=== Passage given ===
== == ==

Boulogne-sur-Mer possède une collection exceptionnelle d’art eskimo. Cet ensemble, composé notamment de masques d’Alaska, a été rapporté par Alphonse Pinart, grand voyageur et anthropologue de la fin du XIXe siècle. Ils ont dormi pendant près d’un siècle dans les réserves du musée. Issus du monde magique des esprits, ces masques de chamanes en bois peint, réduits à l’essentiel, fascinèrent les surréalistes, d’André Breton à Joan Miró. Ils séduisent toujours par leur beauté poétique et mystérieuse.
BOULOGNE-SUR-MER - Parmi ses collections "exotiques", le Château-Musée recèle un important fonds "Alaska", témoignage unique de la culture eskimo en France. Collecté en 1871 par l’explorateur Alphonse Pinart, il compte deux cent dix objets aléoutes et eskimos.
À part quelques prêts ponctuels au Musée Guimet, en 1959, et au MoMA à New York, en 1984, ce patrimoine ethnographique est resté quasiment inconnu. Abandonné dans les réserves, il n’a été inventorié et restauré qu’en 1988. Pièces funéraires aléoutes, ornements de parure en ivoire, matériel de chasse et de pêche, modèles de kayaks et environ soixante masques en bois sont enfin visibles, depuis 1990, dans trois salles du Château.
Les masques aléoutes datant du XVIIIe siècle sont montrés dans la première salle. Par son plan circulaire et son éclairage minimal, elle restitue l’atmosphère de la caverne dans laquelle Pinart les a découverts. Sculptés uniquement à l’occasion des funérailles des pêcheurs de baleines, ces impressionnants masques funéraires en bois flotté étaient brisés à la fin des cérémonies, puis déposés dans les grottes auprès des défunts.

== == ==

=== Recorded data ===
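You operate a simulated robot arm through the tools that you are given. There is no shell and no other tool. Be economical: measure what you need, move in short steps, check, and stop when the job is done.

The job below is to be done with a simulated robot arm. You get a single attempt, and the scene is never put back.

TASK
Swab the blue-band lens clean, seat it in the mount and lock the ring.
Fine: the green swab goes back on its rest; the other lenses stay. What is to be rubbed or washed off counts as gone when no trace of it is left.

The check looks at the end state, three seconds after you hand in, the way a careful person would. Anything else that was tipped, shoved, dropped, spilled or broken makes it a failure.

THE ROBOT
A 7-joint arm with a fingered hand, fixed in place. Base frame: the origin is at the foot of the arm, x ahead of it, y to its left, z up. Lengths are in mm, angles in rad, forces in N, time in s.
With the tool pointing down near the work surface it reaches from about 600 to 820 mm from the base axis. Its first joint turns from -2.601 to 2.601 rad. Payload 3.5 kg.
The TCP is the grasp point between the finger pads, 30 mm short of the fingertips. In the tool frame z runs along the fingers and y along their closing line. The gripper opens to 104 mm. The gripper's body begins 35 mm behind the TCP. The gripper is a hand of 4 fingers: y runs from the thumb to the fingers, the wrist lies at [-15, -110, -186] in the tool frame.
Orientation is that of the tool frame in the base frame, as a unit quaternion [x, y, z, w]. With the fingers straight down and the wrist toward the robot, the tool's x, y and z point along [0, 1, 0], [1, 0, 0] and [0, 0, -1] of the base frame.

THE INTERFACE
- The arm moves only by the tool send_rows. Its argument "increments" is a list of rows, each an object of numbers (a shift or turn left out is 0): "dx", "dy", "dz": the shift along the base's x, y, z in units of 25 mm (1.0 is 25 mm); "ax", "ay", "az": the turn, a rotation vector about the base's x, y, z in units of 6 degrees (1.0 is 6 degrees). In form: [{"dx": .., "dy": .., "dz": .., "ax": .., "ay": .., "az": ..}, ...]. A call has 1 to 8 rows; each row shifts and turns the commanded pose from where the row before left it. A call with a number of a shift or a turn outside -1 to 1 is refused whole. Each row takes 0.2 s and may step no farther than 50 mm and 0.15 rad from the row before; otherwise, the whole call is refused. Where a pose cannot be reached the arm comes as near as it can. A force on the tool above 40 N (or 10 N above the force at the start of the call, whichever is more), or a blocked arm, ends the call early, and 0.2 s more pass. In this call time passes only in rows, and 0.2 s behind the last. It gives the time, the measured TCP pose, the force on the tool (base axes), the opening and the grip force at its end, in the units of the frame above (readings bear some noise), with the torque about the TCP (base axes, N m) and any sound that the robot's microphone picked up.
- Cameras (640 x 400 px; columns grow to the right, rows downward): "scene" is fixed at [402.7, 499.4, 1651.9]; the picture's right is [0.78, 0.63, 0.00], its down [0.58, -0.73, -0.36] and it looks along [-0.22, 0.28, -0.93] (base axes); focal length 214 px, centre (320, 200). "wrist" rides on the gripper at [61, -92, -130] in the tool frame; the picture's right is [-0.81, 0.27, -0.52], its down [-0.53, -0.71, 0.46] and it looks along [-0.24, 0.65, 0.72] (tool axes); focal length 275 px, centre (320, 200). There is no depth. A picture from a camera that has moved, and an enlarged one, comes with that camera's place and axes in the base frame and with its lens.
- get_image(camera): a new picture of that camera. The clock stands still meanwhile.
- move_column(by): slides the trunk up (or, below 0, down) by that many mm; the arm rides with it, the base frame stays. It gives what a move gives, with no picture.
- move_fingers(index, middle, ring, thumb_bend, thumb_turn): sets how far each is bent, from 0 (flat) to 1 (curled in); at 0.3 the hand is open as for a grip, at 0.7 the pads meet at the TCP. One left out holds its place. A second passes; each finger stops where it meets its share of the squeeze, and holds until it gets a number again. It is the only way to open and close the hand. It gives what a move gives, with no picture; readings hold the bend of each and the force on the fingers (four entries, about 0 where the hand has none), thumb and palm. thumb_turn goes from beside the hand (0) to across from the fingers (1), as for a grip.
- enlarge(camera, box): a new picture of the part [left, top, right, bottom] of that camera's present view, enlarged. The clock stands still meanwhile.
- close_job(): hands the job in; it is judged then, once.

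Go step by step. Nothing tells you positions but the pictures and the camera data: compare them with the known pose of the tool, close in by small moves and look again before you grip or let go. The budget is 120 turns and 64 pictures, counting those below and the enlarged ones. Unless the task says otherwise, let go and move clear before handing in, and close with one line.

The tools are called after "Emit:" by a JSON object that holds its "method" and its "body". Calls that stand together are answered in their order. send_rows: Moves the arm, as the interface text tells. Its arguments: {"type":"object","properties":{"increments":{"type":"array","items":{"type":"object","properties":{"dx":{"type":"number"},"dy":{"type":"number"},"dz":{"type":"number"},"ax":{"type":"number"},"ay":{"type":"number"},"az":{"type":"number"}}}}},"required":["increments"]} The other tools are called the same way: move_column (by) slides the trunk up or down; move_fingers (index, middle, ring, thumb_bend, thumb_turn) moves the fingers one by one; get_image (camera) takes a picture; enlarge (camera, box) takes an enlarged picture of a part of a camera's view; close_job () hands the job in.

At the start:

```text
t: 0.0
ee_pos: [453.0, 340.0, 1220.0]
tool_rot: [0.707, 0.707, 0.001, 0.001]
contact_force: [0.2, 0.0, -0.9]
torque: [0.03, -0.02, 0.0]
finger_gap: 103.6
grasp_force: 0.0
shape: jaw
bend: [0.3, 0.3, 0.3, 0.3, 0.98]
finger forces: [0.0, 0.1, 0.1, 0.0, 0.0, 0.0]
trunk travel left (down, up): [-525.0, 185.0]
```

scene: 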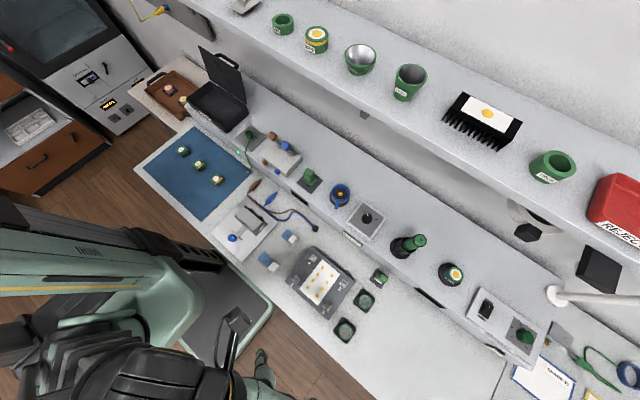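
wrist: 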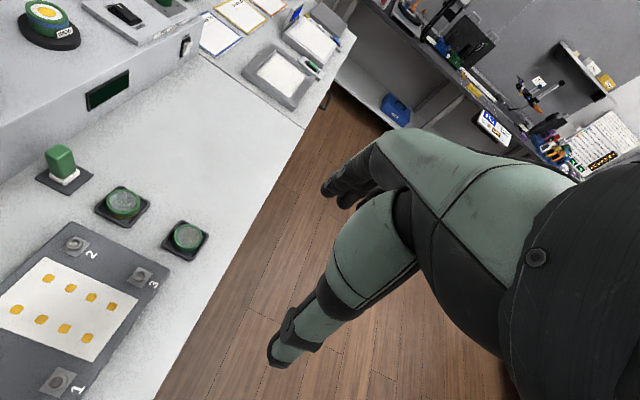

== == ==

=== Problems to work on ===
[A] Reproduce the wording of the passage given between "Les masques aléoutes" and "auprès des défunts.", with both ends included.
[B] Carry the passage given on from its last sentence.

=== Exercise results ===
[A]
Les masques aléoutes datant du XVIIIe siècle sont montrés dans la première salle. Par son plan circulaire et son éclairage minimal, elle restitue l’atmosphère de la caverne dans laquelle Pinart les a découverts. Sculptés uniquement à l’occasion des funérailles des pêcheurs de baleines, ces impressionnants masques funéraires en bois flotté étaient brisés à la fin des cérémonies, puis déposés dans les grottes auprès des défunts.

[B]
La seconde salle offre un panorama de la culture matérielle eskimo allant des instruments de pêche (harpons et hameçons) aux objets de parure en ivoire (labrets, pendentifs).
Chamaniques et féeriques
Suspendus par des fils, les très spectaculaires masques eskimos sont exposés dans la troisième salle. Masques Koniag (île Kodiak) ou Chugagh (baie du Prince William) peints en rouge, vert ou bleu dévoilent un univers étrange et poétique. Les surréalistes affectionnaient cet art primitif et magique : André Breton, Max Ernst et Matta collectionnaient des masques d’Alaska, et Joan Miró s’en est sans doute inspiré pour ses "peintures oniriques".
La plupart des masques de Boulogne ont un rapport avec les tunghags, les esprits-auxiliaires du chamane qui intervenaient dans les cérémonies propitiatoires et assuraient le succès à la chasse. Les petits masques de danse en forme de disque plat seraient liés, par contre, au culte de la lune. À l’origine entourés de plumes, ils étaient maintenus entre les dents du danseur.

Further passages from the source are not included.